What the task asks:
Send back all the data below, exactly as given. Give them as a JSON list of strings, one for each line, with blank lines left out.

Dataset extract:
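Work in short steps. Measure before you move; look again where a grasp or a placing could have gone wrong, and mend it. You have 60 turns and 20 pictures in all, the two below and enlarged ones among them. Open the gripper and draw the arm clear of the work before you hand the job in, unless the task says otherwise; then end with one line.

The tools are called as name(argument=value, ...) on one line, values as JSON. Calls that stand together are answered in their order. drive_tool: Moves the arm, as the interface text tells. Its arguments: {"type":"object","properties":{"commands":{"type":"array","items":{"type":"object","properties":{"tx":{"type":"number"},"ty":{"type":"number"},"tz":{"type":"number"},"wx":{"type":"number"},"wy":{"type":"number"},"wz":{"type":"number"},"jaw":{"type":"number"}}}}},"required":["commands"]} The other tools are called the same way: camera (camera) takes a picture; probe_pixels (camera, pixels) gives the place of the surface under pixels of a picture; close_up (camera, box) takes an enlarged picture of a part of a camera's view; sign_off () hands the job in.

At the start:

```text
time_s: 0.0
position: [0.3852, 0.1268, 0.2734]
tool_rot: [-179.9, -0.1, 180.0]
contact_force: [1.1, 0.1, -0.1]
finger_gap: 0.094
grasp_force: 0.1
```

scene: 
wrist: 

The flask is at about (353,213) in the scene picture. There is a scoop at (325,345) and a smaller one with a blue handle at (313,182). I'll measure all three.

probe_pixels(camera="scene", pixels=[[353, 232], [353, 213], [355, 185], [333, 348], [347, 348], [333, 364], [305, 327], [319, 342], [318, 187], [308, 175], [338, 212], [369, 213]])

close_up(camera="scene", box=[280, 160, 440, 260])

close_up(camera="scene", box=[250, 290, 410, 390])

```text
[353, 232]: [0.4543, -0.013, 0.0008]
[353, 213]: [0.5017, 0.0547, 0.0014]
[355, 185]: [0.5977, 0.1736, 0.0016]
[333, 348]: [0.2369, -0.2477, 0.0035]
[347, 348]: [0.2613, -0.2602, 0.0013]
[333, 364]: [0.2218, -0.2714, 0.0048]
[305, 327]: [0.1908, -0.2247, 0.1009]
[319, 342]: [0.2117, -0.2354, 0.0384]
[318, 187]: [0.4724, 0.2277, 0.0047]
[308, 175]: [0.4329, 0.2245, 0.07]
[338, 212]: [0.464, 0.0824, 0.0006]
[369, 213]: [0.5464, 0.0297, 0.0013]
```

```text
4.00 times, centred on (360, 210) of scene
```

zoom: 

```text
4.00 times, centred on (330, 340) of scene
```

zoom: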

Answer to this exercise:
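[
  "Work in short steps. Measure before you move; look again where a grasp or a placing could have gone wrong, and mend it. You have 60 turns and 20 pictures in all, the two below and enlarged ones among them. Open the gripper and draw the arm clear of the work before you hand the job in, unless the task says otherwise; then end with one line.",
  "The tools are called as name(argument=value, ...) on one line, values as JSON. Calls that stand together are answered in their order. drive_tool: Moves the arm, as the interface text tells. Its arguments: {\"type\":\"object\",\"properties\":{\"commands\":{\"type\":\"array\",\"items\":{\"type\":\"object\",\"properties\":{\"tx\":{\"type\":\"number\"},\"ty\":{\"type\":\"number\"},\"tz\":{\"type\":\"number\"},\"wx\":{\"type\":\"number\"},\"wy\":{\"type\":\"number\"},\"wz\":{\"type\":\"number\"},\"jaw\":{\"type\":\"number\"}}}}},\"required\":[\"commands\"]} The other tools are called the same way: camera (camera) takes a picture; probe_pixels (camera, pixels) gives the place of the surface under pixels of a picture; close_up (camera, box) takes an enlarged picture of a part of a camera's view; sign_off () hands the job in.",
  "At the start:",
  "```text",
  "time_s: 0.0",
  "position: [0.3852, 0.1268, 0.2734]",
  "tool_rot: [-179.9, -0.1, 180.0]",
  "contact_force: [1.1, 0.1, -0.1]",
  "finger_gap: 0.094",
  "grasp_force: 0.1",
  "```",
  "scene: ",
  "wrist: ",
  "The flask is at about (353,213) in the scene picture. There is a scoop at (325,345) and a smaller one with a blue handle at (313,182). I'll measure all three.",
  "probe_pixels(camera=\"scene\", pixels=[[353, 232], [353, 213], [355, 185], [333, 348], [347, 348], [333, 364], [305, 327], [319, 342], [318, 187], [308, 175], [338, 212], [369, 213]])",
  "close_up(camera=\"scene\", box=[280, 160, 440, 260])",
  "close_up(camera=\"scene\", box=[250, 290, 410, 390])",
  "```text",
  "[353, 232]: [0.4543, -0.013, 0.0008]",
  "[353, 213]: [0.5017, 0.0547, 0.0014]",
  "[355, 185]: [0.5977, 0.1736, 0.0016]",
  "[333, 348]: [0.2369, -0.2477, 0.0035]",
  "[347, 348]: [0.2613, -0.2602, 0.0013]",
  "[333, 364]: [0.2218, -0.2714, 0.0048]",
  "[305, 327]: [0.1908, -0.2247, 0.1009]",
  "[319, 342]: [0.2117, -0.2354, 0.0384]",
  "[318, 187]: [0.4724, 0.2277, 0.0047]",
  "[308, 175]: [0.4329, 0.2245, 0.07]",
  "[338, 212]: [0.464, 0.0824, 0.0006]",
  "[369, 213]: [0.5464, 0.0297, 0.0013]",
  "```",
  "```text",
  "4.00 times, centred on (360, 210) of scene",
  "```",
  "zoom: ",
  "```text",
  "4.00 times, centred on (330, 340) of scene",
  "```",
  "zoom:"
]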